Mechanism of protein stabilization by sugars during freeze-drying and storage: Native structure preservation, specific interaction, and/or immobilization in a glassy matrix?

山梨醇 化学 蔗糖 海藻糖 色谱法 傅里叶变换红外光谱 玻璃化转变 蛋白质聚集 大小排阻色谱法 原籍国 动态光散射 热稳定性 分析化学(期刊) 生物化学 聚合物 化学工程 有机化学 纳米颗粒 工程类
作者
Liuquan Chang,Deanna Shepherd,Joanna Sun,David Ouellette,Kathleen L. Grant,Xiaolin Tang,Michael J. Pikal
出处
期刊:Journal of Pharmaceutical Sciences [Elsevier BV]

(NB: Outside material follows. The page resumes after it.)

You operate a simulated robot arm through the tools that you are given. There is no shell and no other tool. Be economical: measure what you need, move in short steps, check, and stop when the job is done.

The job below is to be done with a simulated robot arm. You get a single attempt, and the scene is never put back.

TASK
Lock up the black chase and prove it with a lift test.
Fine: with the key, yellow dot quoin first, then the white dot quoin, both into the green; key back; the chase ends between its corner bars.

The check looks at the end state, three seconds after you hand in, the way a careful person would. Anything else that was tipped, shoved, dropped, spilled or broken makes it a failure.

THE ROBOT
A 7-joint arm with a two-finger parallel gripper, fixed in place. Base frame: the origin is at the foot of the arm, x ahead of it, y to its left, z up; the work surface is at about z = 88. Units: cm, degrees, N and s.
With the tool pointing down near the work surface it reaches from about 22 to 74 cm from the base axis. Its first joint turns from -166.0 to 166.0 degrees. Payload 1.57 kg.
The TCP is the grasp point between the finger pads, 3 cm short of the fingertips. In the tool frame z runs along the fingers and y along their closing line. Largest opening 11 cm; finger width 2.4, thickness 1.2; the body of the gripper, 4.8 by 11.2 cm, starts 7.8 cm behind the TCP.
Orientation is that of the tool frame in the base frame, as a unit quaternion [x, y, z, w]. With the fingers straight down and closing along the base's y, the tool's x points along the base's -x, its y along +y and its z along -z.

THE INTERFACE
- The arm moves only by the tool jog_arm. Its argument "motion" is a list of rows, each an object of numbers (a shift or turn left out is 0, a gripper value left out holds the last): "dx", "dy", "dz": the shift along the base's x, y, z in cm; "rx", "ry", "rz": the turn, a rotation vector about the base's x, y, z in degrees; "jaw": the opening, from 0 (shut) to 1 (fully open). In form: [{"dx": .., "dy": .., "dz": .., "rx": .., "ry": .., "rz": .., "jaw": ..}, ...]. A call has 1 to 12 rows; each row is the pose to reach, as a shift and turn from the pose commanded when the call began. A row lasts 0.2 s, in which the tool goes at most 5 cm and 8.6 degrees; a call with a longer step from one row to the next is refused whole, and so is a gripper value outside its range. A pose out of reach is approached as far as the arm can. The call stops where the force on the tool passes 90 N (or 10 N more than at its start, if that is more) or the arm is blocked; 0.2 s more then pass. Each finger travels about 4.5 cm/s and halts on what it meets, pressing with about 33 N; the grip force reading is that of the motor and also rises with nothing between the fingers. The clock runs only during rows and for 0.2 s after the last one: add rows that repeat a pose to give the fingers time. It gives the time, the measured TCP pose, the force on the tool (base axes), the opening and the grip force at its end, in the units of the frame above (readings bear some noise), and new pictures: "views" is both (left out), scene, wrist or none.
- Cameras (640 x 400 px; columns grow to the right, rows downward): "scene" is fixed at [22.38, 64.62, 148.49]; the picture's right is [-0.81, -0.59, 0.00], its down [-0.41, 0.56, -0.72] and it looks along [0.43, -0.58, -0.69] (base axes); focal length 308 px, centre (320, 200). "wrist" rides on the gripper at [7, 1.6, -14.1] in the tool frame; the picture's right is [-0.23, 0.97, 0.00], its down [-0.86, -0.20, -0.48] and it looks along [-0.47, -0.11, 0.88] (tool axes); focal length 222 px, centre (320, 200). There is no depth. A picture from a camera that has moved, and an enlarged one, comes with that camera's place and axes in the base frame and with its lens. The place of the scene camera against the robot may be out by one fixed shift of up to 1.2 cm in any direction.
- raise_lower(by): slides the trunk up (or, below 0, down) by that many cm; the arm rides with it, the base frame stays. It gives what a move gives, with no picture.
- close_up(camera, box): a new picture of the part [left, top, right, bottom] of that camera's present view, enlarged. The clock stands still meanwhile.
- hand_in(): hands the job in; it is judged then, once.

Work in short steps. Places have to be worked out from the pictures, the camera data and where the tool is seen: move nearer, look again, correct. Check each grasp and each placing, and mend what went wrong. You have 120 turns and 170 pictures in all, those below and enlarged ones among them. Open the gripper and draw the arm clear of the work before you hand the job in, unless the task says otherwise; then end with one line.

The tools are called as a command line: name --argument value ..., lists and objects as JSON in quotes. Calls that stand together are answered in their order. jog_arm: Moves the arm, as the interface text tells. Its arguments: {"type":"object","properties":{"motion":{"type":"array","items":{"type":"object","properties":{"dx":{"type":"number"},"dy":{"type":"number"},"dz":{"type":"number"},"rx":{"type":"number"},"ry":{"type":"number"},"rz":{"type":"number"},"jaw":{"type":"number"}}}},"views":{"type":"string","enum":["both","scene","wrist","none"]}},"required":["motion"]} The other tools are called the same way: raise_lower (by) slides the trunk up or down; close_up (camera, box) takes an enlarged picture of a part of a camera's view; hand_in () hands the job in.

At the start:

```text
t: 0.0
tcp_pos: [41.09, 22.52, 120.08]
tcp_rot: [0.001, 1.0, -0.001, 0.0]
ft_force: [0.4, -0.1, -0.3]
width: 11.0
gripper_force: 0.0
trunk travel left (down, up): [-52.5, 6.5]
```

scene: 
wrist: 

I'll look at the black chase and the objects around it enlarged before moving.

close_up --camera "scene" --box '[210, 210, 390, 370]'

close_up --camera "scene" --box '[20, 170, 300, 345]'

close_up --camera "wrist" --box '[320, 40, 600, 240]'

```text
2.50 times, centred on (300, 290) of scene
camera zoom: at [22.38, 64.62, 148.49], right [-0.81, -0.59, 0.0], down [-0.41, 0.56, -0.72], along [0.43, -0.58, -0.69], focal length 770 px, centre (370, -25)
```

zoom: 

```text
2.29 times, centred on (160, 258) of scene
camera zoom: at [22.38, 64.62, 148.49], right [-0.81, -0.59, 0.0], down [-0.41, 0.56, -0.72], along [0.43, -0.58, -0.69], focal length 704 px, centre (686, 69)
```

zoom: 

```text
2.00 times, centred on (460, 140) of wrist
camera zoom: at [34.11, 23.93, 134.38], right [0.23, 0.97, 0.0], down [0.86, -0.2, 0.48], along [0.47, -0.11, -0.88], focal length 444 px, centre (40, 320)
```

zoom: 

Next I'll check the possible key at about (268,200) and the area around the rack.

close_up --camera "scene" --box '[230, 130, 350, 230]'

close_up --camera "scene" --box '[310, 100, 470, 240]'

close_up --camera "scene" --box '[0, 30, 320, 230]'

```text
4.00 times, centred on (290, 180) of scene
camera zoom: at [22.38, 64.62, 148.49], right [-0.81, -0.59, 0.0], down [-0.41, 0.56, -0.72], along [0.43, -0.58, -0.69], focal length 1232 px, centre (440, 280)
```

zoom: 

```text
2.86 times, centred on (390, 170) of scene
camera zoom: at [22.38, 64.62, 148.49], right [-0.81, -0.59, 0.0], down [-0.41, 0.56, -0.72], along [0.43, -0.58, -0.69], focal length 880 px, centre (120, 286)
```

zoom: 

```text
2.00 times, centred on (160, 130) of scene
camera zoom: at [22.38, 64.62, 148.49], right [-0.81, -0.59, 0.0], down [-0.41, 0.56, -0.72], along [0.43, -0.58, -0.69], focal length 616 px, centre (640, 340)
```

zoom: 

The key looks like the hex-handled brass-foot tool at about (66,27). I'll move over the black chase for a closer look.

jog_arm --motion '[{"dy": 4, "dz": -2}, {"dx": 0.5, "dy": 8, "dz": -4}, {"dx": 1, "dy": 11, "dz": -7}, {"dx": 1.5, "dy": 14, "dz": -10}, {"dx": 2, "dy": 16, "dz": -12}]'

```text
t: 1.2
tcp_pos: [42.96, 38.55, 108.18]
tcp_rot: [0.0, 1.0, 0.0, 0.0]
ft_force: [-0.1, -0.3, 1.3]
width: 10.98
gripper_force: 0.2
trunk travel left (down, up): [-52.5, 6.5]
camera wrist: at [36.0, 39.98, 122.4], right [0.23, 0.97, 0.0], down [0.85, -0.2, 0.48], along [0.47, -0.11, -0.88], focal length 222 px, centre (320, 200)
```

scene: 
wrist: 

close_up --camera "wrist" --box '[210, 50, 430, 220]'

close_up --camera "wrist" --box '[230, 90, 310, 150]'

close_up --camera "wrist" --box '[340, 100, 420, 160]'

卷期号:94 (7): 1427-1444 被引量:446
标识
DOI:10.1002/jps.20364
摘要

The purpose of this study is to investigate the mechanism of protein stabilization by sugars in the solid state. That is, explore whether the stabilization is controlled by "glass dynamics" or by native structure preservation through "specific interaction" between sugars and protein. The IgG1 antibody (150 kD) and recombinant human serum albumin (rHSA) (65 kD) were formulated with sorbitol, trehalose, and sucrose. Degradation of lyophilized formulations was quantified using size exclusion (SEC) and ion-exchange chromatography (IEX). The secondary structure of the protein in these formulations was characterized using Fourier Transform Infrared (FTIR) spectroscopy. The molecular mobility, as measured by the stretched relaxation time (tau(beta)) was obtained by fitting the modified stretched exponential (MSE) equation to the calorimetric data from the Thermal Activity Monitor (TAM). Compared with sucrose and trehalose, sorbitol could only slightly protect the protein against aggregation and had no effect on chemical degradation. The chemical degradation and aggregation rates of the protein decreased when the weight ratio of sucrose to protein increased from 0 to 2:1. Storage stability of the proteins showed a reasonably good correlation with the degree of retention of native structure of protein during drying as measured by the spectral correlation coefficient for FTIR spectra. The plots of tau(beta) as a function of fraction of sucrose passed through a maximum at 1:1 weight ratio of sucrose to protein. That is, the molecular mobility did not correlate with the stability of protein at high levels of sucrose content. Although the glass transition appears to be an important parameter for stability, protein stabilization by sugars in the solid state cannot be wholly explained by the glass dynamics mechanism, at least as measured by tau(beta). However, it is possible that the beta-relaxations rather than the alpha-relaxations (i.e., the tau we measured) are critical to stability. The data show that storage stability correlates best with "structure" as determined by FTIR spectroscopy. However, while a specific interaction between stabilizer and protein might be responsible for the preservation of native structure, the evidence supporting this position is not compelling.